Daily Office: Vespers
Egregious
Wednesday, 9 March 2011

David Becker ought to resign his post as SEC General Counsel before you even have the chance to read this.

Both SIPC and Mr. Picard, the trustee for the Madoff estate, have proposed that the customers who withdrew funds before the fraud was uncovered should be allowed to keep only as much money as they put in. Initially, the full commission agreed and approved that approach in early 2009, according to the two people briefed on the discussions.

Mr. Becker joined the commission in February that year. By spring, he began meeting with lawyers for Madoff customers seeking a different formula. They wanted to let longer-term investors keep more money than those who had money with Mr. Madoff for shorter periods. Mr. Becker apparently dismissed arguments that investors were entitled to the amounts Mr. Madoff had listed on their final statements.

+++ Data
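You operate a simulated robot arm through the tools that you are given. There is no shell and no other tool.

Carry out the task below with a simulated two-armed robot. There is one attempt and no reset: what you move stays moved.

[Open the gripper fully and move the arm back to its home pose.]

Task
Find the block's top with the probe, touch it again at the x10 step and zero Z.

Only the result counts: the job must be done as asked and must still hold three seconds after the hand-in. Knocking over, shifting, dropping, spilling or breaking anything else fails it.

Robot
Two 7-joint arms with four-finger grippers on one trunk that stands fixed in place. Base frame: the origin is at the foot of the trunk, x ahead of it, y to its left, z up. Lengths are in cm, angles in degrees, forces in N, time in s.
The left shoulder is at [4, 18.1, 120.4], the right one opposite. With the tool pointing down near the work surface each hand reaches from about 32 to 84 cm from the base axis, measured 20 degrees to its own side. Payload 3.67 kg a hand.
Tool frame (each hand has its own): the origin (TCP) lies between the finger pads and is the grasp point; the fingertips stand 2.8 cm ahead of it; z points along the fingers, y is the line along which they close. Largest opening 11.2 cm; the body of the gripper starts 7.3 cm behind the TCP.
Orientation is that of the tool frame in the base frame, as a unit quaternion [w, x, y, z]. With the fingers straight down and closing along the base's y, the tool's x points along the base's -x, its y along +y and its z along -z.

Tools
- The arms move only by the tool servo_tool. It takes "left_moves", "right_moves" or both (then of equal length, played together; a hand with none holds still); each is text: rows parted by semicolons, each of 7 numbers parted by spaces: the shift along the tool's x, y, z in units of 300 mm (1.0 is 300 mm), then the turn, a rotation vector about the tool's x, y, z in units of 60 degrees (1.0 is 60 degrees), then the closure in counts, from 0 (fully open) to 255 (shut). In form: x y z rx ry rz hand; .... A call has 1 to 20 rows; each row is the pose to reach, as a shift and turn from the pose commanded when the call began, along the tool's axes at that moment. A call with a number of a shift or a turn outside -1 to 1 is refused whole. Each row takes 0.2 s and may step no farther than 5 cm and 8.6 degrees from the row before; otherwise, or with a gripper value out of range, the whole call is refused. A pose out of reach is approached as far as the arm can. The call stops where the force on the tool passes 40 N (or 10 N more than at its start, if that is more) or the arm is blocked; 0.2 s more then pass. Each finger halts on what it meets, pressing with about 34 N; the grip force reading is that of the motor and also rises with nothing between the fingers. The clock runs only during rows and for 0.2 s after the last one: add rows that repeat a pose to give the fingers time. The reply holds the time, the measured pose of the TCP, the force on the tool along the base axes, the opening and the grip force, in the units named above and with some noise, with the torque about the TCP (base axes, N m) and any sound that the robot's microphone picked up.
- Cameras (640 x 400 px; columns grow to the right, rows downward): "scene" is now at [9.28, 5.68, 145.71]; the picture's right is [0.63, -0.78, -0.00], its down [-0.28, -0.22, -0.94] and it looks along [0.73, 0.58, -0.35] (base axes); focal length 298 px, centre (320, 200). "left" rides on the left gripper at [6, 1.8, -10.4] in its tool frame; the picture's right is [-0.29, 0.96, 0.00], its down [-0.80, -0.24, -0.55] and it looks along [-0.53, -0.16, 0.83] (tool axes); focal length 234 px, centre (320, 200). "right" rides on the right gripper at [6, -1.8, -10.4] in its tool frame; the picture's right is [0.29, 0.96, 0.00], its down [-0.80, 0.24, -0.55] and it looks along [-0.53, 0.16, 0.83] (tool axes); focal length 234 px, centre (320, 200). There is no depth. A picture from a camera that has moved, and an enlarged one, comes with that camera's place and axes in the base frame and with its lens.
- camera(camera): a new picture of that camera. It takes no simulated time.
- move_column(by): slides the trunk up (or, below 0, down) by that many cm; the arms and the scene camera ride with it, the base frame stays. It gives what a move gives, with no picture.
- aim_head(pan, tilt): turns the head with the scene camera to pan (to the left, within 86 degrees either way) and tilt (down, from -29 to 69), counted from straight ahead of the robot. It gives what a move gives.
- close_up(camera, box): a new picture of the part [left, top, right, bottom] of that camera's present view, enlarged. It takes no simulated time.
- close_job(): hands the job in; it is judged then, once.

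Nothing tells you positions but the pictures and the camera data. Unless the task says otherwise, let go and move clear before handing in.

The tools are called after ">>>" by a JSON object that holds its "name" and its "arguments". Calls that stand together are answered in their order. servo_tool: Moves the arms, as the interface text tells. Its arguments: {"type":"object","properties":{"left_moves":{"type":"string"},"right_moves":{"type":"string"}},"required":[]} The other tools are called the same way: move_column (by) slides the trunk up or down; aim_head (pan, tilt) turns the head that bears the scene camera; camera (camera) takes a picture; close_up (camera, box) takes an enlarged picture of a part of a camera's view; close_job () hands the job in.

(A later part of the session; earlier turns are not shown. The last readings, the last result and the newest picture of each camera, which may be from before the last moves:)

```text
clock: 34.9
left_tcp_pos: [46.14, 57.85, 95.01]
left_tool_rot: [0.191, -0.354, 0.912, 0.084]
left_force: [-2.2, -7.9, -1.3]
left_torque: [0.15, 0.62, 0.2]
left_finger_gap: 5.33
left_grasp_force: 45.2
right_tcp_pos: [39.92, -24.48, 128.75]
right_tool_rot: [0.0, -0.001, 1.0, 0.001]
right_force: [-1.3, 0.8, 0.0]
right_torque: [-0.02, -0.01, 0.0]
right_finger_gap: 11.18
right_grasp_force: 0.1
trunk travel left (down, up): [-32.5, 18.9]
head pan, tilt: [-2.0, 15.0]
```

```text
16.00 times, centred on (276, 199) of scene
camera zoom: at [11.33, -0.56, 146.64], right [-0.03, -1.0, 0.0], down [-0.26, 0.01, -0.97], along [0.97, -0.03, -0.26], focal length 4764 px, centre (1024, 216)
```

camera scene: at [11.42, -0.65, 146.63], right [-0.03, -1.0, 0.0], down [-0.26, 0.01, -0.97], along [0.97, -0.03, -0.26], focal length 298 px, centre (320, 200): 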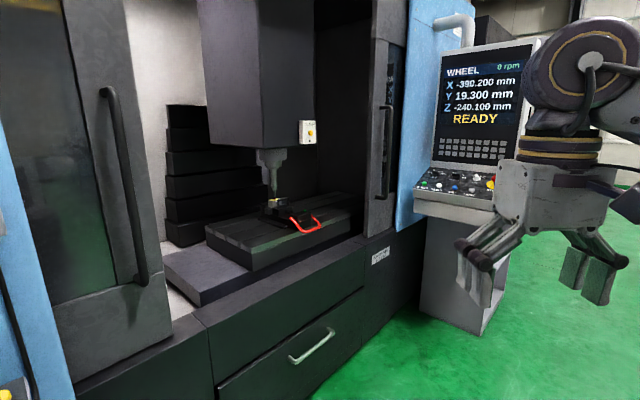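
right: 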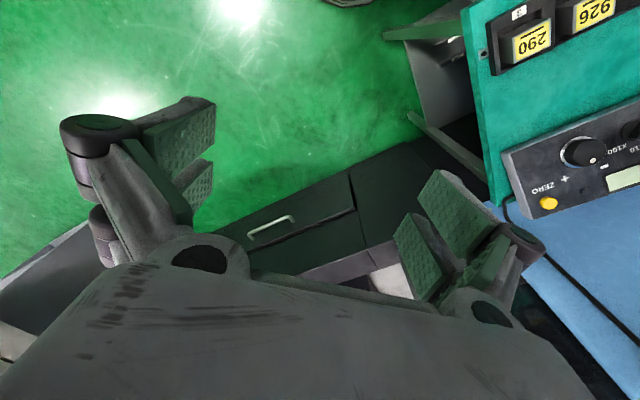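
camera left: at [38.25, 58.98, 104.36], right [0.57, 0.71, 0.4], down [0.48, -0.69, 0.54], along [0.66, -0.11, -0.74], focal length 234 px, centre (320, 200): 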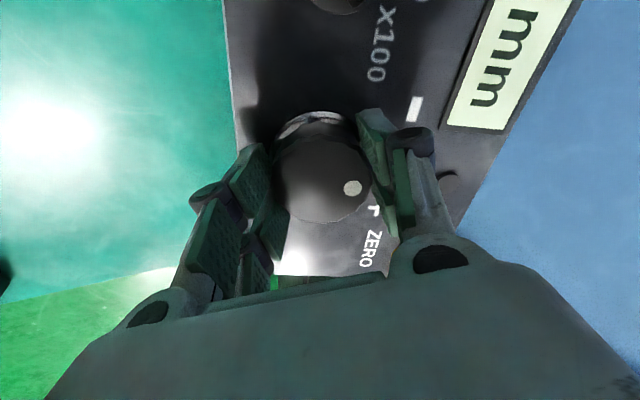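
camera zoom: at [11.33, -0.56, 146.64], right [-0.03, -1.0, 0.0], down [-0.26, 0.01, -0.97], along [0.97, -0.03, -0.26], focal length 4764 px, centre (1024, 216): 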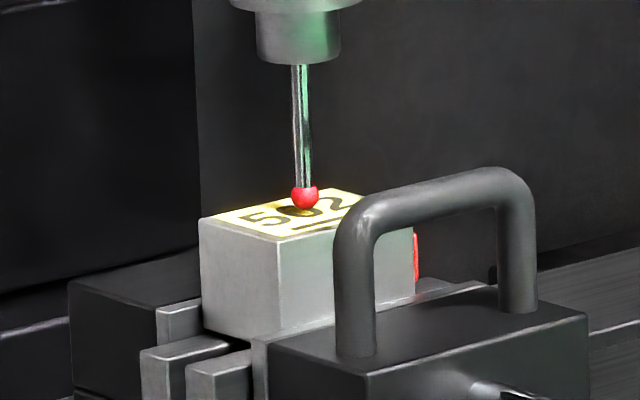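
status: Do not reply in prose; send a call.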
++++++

In the summer of 2009, Mr. Becker did reverse the commission’s earlier decision, however. His legal staff came up with a new proposal to reflect the length of time the money was invested, and the commissioners approved it at the end of the year. Some at the agency who worked with SIPC expressed dissent about the change, according to the people briefed on the deliberations.

Stephen P. Harbeck, the chief executive of SIPC, confirmed that his investor protection unit and the S.E.C. had initially agreed that victims should be able to keep only the money they had originally put into the Madoff firm. “Then they refined their opinion,” he said on Monday, referring to the S.E.C. He said that he did not know who had pushed for the change.

The S.E.C.’s definition, Mr. Harbeck said, would benefit anyone who withdrew more money from their Madoff accounts than they had put in. Mr. Becker’s family would be among them.